Bush administration reacts to state budget crises by hiding embarrassing data
By any reasonable measure, a majority of states are facing their most serious fiscal problems in recent memory. Ray Scheppach, the executive director of the National Governors Association, recently told David Broder the situation represents “the worst crisis in state finances since World War II.”
From coast to coast, the consequences of these budget crunches are enormous.
Wisconsin is reducing enrollment in state universities. In Kansas, almost 30,000 elderly poor are getting cut from a state program that had been offering them free meals. Missouri will no longer help cover health care costs for 36,000 low-income parents. In Oregon, public schools are losing five weeks off the school year because the state can’t afford to keep them open. Minnesota is considering closing rest stops and bathrooms along state highways. Several other states, including Virginia, Michigan, Colorado, and Kentucky, are deciding that they will either stop prosecuting criminals who commit misdemeanors, commuting sentences for low-level felons, or both.

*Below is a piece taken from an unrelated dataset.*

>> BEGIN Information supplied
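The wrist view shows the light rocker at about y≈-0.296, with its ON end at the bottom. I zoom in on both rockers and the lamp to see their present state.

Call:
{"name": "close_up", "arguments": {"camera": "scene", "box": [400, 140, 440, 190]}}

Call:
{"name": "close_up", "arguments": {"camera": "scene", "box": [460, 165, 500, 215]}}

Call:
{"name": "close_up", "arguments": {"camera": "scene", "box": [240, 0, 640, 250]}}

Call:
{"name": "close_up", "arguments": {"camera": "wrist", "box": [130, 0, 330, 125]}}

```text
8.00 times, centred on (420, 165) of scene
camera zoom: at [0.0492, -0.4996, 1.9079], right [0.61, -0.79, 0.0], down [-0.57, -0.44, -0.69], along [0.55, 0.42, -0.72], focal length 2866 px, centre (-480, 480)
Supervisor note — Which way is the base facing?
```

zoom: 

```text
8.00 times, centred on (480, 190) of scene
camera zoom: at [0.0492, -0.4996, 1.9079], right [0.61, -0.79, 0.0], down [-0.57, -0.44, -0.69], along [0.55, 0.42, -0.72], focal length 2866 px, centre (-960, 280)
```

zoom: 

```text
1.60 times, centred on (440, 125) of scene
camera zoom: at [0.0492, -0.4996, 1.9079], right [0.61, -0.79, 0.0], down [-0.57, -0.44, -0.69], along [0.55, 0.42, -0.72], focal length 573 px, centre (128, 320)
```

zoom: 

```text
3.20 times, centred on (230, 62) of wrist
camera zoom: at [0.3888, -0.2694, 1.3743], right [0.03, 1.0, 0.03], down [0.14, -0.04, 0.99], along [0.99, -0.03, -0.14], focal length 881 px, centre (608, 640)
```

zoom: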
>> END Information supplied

Governors of both parties are looking to the federal government, and President Bush in particular, for help and leadership. For some reason, the feds haven’t been returning their phone calls.
It’s not like the federal government isn’t aware of the dire situation. After all, there’s an annual report called “Budget Information for States” published to provide details on federal expenditures to each state.
Yesterday there was a major announcement on how the Bush administration will deal with this situation. More money for the states? Fewer tax cuts for millionaires? No, they’re going to stop publishing “Budget Information for States.”
The Washington Post reported today that the White House’s Office of Management and Budget is discontinuing the federal document, produced annually for many years, which is the primary — and some say, the only — source for comprehensive data on state funding from the federal government.
In a way, this is brilliant. The data says we’re not doing enough to help states in need? Then let’s stop printing the embarrassing data! That Karl Rove sure is clever.
An administration spokesperson explained that the information will continue to be available “in a different mode,” though he didn’t say exactly what that mode will be. He went on to explain that the official reason for discontinuing the report is to — get this — save money on paper and printing. Presumably, the spokesperson said this with a straight face, but I’m not sure.
This isn’t the first time the administration has played this game. On Christmas Eve 2002, when they hoped no one would be looking, the White House announced that the Bureau of Labor Statistics will no longer publish information about factory closings in the U.S. This was, of course, the same exact stunt. The administration was embarrassed by the data showing higher unemployment and increased factory closings, so instead of creating an economic policy that produced more jobs, it stopped printing the unpleasant data.
The National Association of State Work Force Agencies and several state employment offices complained that the data was valuable in helping the unemployed find new jobs in growing industries. Nevertheless, the White House said it wouldn’t produce the document anymore. I guess it was foreshadowing for how the administration would be “helping” states in the future.